Insomma, non ho una identità, sono un canide senza patria e senza razza, uno Jacopo Corgis o Woooooooooooffis dei tempi che vivo. Sento un profondo senso di sradicamento, di estraneità, sono un forestiero in questo paese, un eterno esule. 
“In nessuna parte di terra mi posso accasare. 
A ogni nuovo clima che incontro 
mi trovo languente 
che una volta già gli ero stato assuefatto 
E me ne stacco
sempre straniero
Nascendo tornato da epoche troppo vissute
Godere un solo minuto di vita iniziale
Cerco un paese innocente”.
Quanto mi piace il “Girovago” di Ungaretti. Io mi sento come lui. E mi domando se la mia condizione rifletta quella dell’umanità, in tante calamità di tempi. Cosa siamo?
Abbiamo, o non, gocce di certezze su questa terra che galleggia nell’ instabilità perenne? O viviamo un eterno presente precario di affetti, di lavoro, di valori? Mangiati da una realtà virtuale che sempre più crediamo reale, abbiamo perso il piacere del bello, il gusto delle amicizie, il sapore del semplice, vero amore.
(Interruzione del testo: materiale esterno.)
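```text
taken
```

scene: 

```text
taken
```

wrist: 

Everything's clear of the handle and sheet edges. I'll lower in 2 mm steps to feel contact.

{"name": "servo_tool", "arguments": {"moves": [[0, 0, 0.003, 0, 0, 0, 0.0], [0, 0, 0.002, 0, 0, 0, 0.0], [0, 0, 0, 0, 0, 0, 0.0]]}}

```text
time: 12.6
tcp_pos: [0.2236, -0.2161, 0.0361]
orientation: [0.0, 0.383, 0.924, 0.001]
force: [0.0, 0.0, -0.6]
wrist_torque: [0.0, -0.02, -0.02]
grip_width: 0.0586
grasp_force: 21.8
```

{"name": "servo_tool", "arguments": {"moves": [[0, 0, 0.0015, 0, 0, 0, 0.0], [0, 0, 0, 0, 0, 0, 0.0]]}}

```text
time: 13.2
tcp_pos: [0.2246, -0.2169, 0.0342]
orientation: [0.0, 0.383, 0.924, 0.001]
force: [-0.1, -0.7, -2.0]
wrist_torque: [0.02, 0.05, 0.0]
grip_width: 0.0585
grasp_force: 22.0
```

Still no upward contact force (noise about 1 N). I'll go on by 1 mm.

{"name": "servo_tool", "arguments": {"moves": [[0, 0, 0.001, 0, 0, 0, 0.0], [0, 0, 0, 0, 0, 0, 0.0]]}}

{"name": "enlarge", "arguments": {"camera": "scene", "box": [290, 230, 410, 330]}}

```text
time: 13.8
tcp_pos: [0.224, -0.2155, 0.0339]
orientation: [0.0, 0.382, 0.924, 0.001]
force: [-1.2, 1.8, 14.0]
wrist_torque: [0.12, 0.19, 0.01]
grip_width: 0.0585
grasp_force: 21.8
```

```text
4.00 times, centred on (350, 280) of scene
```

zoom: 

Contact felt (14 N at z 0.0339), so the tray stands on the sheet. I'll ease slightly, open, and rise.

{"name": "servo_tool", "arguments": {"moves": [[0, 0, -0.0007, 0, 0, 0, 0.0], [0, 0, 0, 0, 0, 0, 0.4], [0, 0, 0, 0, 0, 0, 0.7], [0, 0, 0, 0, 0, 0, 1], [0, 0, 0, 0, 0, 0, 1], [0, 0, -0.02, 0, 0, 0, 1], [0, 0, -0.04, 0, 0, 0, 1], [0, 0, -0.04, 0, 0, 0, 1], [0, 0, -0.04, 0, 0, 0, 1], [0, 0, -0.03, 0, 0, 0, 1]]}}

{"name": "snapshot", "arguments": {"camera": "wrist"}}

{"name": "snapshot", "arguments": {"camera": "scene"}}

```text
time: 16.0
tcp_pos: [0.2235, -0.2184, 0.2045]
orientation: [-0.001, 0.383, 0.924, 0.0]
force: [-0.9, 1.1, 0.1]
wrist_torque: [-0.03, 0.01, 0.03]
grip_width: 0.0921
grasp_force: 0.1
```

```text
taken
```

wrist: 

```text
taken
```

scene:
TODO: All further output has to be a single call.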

Viviamo di apparenze, siamo obbligati a  vestirci di impeccabilità non richiesta, di seriosità non dovuta, freniamo la nostra vita davanti alle paure ed alle convenzioni. Siamo bravi a scrivere che la nostra patria è il mondo, che dobbiamo accogliere, sintetizzare le diversità e vivere la nostra personalità dentro di esse, ma poi costruiamo muri democratici di granito, confini aperti di filo spinato, ghetti cosmopoliti di coscienze, ponti di latta. 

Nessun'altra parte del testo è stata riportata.